◆ Challenge ◆
List, from the lines below, each one with "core" in it.

* * *

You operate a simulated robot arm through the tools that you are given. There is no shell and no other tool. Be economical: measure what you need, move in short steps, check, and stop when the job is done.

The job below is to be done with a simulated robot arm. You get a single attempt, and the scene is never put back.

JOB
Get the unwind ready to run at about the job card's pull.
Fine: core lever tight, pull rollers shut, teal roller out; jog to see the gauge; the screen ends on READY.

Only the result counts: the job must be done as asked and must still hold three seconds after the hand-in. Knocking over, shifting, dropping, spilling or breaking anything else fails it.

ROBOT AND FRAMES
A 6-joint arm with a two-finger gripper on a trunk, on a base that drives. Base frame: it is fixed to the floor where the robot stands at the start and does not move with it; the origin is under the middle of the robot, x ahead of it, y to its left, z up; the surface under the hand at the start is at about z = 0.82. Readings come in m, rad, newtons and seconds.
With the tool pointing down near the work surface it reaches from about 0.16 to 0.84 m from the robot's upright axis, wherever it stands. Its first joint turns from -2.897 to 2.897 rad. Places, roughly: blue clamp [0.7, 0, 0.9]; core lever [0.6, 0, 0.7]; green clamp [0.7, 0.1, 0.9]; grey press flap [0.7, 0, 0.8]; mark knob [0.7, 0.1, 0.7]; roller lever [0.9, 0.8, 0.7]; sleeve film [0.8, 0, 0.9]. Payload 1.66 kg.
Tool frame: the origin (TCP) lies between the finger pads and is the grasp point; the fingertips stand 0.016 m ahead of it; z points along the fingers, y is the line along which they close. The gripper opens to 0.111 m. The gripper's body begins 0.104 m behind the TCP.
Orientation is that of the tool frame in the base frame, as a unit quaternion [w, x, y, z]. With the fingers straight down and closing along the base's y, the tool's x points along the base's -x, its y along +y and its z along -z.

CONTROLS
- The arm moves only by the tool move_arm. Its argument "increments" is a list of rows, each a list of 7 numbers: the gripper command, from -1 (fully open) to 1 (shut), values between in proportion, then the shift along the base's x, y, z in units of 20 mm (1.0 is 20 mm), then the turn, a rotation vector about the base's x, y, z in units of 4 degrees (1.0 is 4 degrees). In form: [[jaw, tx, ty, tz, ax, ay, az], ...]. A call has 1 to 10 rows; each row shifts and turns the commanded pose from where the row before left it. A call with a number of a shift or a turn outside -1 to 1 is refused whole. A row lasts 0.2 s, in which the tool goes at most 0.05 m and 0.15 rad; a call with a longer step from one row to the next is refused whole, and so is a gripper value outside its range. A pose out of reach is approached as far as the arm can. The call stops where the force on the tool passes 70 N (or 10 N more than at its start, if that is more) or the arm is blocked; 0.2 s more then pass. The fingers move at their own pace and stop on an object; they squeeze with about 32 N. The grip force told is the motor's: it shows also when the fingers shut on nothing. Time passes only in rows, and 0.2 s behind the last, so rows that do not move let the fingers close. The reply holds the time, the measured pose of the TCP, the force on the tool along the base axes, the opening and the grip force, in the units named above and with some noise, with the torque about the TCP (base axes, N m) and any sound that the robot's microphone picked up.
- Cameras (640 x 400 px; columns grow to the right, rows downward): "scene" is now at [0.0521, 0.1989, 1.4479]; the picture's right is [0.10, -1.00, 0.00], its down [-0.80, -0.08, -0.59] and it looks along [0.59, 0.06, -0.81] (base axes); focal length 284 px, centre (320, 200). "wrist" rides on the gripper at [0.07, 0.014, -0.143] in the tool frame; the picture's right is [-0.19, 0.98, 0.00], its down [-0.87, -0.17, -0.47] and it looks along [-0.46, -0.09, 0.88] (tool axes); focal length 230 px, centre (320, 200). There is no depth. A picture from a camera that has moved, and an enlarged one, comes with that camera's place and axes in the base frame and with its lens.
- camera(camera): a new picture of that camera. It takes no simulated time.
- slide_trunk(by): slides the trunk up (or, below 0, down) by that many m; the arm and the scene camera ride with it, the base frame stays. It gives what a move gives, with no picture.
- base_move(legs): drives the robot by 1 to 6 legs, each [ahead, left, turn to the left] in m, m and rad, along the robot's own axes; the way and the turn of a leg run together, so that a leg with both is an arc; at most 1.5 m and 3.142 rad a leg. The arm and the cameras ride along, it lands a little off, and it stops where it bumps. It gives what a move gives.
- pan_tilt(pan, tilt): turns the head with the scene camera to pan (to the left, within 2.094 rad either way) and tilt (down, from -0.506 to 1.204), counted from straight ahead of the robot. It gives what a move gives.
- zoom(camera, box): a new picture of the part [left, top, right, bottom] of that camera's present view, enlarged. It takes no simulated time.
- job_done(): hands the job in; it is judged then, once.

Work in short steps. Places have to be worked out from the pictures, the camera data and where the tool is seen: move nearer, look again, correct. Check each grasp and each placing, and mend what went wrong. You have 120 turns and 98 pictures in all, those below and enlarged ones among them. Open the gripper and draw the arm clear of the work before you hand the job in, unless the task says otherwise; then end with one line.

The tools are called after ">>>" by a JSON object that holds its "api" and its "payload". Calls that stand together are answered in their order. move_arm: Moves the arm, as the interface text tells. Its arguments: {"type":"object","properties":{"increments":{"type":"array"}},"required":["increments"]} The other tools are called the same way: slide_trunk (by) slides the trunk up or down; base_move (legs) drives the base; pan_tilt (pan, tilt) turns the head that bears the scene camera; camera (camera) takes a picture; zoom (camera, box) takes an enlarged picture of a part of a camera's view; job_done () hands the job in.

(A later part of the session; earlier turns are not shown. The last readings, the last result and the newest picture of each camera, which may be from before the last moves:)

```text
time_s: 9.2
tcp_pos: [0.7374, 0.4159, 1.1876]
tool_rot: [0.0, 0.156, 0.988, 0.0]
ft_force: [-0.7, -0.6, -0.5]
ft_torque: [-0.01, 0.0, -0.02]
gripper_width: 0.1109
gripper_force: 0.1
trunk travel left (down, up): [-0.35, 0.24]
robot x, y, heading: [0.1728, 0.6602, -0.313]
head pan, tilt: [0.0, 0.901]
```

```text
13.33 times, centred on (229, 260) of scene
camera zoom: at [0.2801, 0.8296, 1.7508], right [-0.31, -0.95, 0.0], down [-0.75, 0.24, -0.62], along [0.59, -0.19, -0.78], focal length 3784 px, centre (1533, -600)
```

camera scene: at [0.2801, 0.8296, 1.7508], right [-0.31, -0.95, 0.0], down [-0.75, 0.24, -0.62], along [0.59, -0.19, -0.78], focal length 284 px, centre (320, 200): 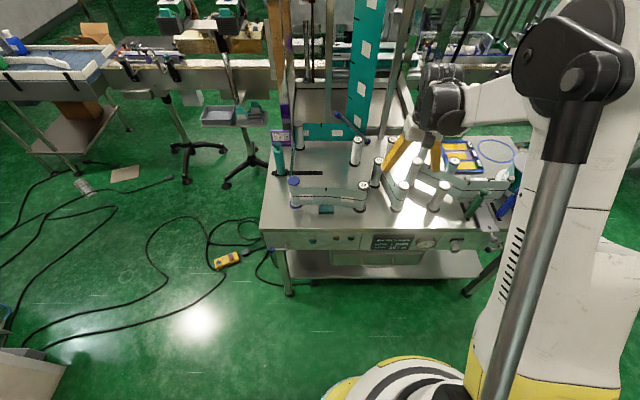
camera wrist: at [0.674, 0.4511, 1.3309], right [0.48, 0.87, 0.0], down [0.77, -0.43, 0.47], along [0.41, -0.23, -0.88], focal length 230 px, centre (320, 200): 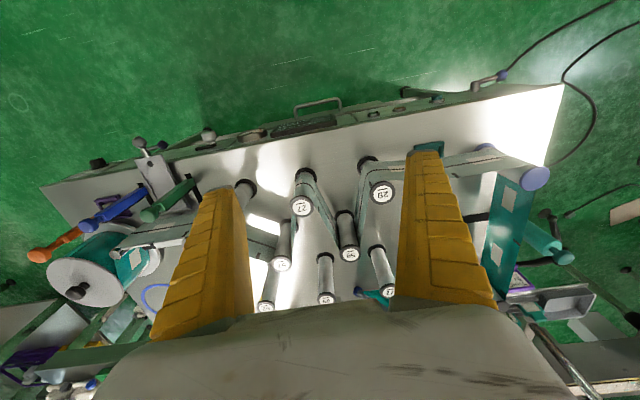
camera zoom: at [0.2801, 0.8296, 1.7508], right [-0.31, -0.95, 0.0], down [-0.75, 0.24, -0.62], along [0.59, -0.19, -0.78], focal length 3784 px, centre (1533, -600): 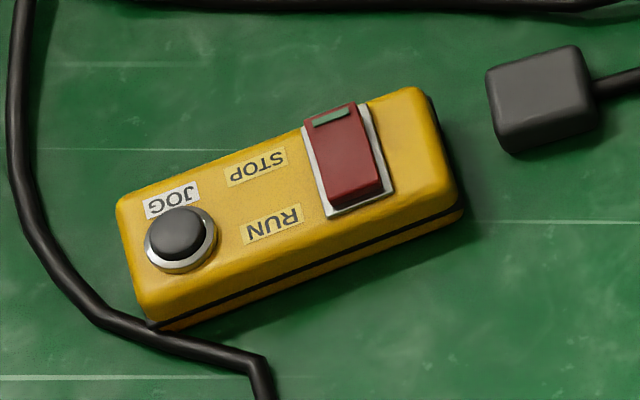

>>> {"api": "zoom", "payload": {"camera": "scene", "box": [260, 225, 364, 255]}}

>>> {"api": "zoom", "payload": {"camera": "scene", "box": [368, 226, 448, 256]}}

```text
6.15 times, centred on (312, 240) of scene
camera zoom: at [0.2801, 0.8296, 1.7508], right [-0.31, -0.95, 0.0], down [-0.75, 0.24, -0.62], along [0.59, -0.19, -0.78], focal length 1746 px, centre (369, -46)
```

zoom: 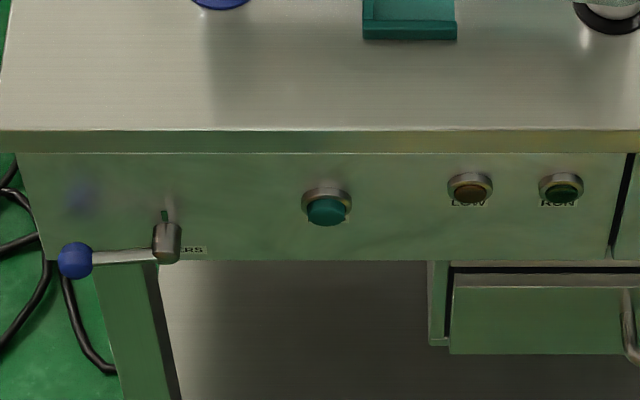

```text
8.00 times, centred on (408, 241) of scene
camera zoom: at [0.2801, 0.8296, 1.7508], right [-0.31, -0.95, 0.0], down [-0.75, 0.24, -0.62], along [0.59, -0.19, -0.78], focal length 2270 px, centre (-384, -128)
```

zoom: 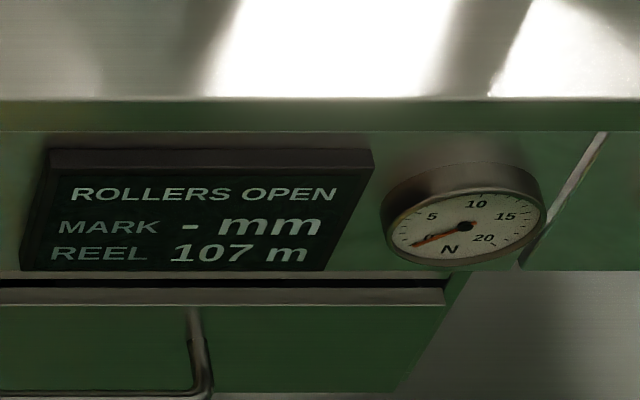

* * *

◆ Answer below ◆
Fine: core lever tight, pull rollers shut, teal roller out; jog to see the gauge; the screen ends on READY.
With the tool pointing down near the work surface it reaches from about 0.16 to 0.84 m from the robot's upright axis, wherever it stands. Its first joint turns from -2.897 to 2.897 rad. Places, roughly: blue clamp [0.7, 0, 0.9]; core lever [0.6, 0, 0.7]; green clamp [0.7, 0.1, 0.9]; grey press flap [0.7, 0, 0.8]; mark knob [0.7, 0.1, 0.7]; roller lever [0.9, 0.8, 0.7]; sleeve film [0.8, 0, 0.9]. Payload 1.66 kg.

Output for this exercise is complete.